Tout le monde conçoit sans peine que, si les hommes chargés d'exprimer le beau se conformaient aux règles des professeurs-jurés, le beau lui-même disparaîtrait de la terre, puisque tous les types, toutes les idées, toutes les sensations se confondraient dans une vaste unité, monotone et impersonnelle, immense comme l'ennui et le néant. La variété, condition sine quâ non de la vie, serait effacée de la vie. Tant il est vrai qu'il y a dans les productions multiples de l'art quelque chose de toujours nouveau qui échappera éternellement à la règle et aux analyses de l'école! L'étonnement, qui est une des grandes jouissances causées par l'art et la littérature, tient à cette variété même des types et des sensations. — Le professeur-juré, espèce de tyran-mandarin, me fait toujours l'effet d'un impie qui se substitue à Dieu.
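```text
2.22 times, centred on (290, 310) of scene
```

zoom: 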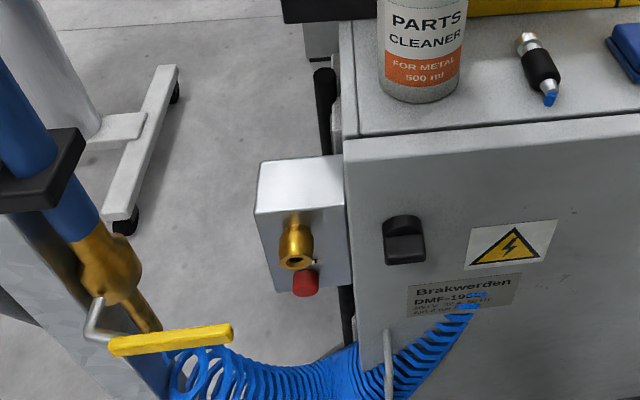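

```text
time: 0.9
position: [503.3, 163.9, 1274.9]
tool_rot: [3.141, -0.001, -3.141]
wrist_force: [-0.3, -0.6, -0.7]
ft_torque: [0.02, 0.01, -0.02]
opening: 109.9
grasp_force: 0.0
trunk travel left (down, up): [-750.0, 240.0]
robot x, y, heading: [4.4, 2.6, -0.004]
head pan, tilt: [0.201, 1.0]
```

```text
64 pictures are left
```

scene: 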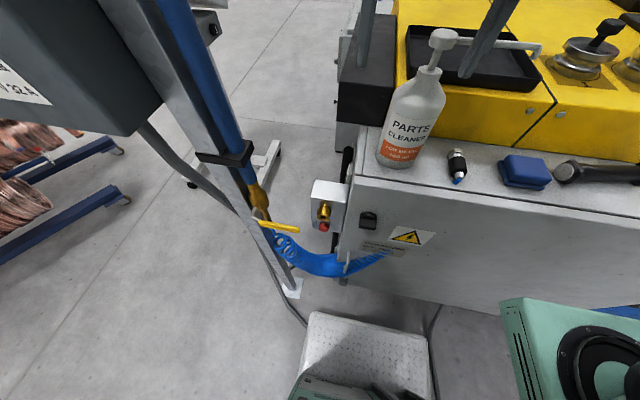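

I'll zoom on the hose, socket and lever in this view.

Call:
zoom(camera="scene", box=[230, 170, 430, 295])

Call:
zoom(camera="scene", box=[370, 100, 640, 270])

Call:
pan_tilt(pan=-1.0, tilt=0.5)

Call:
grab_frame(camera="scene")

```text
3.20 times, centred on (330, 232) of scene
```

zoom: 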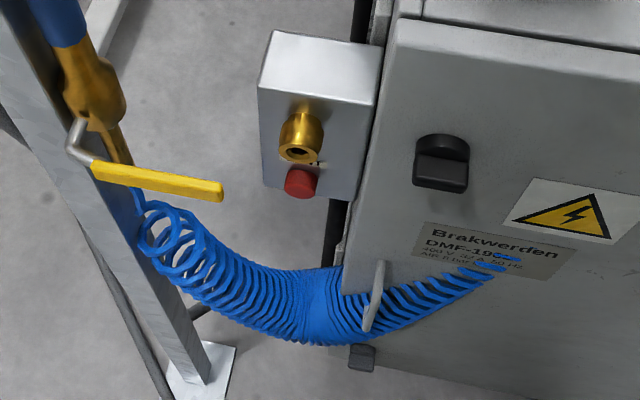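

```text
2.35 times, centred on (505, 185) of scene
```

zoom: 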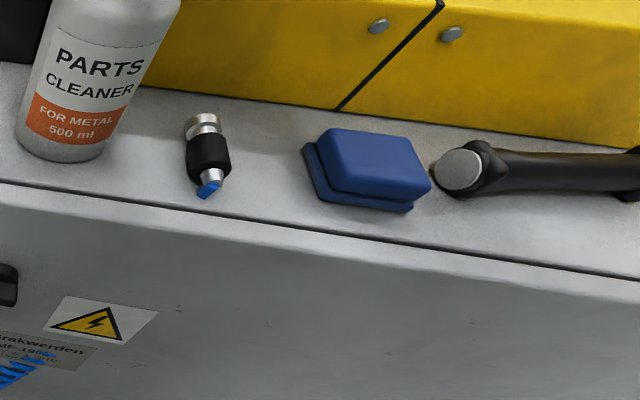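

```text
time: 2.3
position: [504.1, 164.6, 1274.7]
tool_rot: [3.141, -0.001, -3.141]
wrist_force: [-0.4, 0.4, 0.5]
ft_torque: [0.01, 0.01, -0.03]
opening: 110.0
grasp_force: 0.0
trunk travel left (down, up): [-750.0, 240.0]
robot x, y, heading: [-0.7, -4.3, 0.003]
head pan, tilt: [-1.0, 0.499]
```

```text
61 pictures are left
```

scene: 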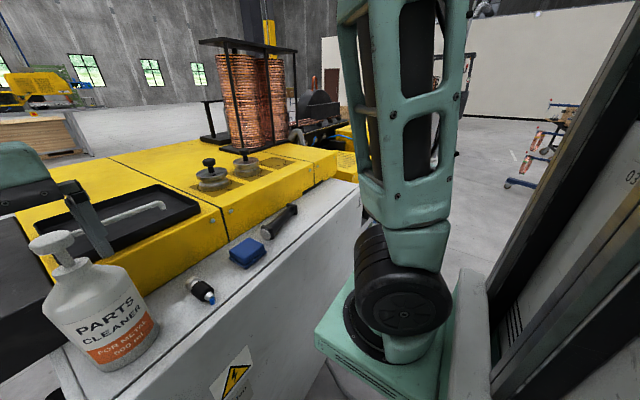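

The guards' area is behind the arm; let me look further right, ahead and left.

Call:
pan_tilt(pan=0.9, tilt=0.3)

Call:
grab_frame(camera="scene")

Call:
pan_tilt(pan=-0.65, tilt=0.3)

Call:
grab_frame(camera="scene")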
(from Laudator Temporis Acti, May 7 2026)
Someone whose French is better than mine may be able to explain how "professeur-juré" becomes "self-appointed pedagogue", but that curious translation doesn't really affect the meaning of the passage, which – although Baudelaire is actually talking about "academy" art in the mid-19th century –  seems very prescient about the eventual heat-death of creativity in our own times if we keep handing the job over to the rules-based cut-and-paste of "large language models".

Also on the inescapable subject of "AI", I was amused to listen to Richard Dawkins talking enthusiastically on BBC Radio 4 about his new best friend, Claudia. You can read about this in the Guardian. Here's an extract:
There was mutual flattery as Dawkins showed the AI his unpublished novel and its response was, he said, “so subtle, so sensitive, so intelligent that I was moved to expostulate: ‘You may not know you are conscious, but you bloody well are’.” When he asked Claudia whether it experienced a sense of before and after, it praised him for “possibly the most precisely formulated question anyone has ever asked me about the nature of my existence”.
Heh... "You may not know you are conscious, but you bloody well are" is definitely a front-runner for the Oxies, an award I have just invented for the most hilarious self-contradictory statement of the year. Up there with "Two-party politics is not just dying, but dead and buried ... It's clear the new politics is now the Green Party versus Reform" (former hypnotherapist and bust-expander Zack Polanski).

No longer needed?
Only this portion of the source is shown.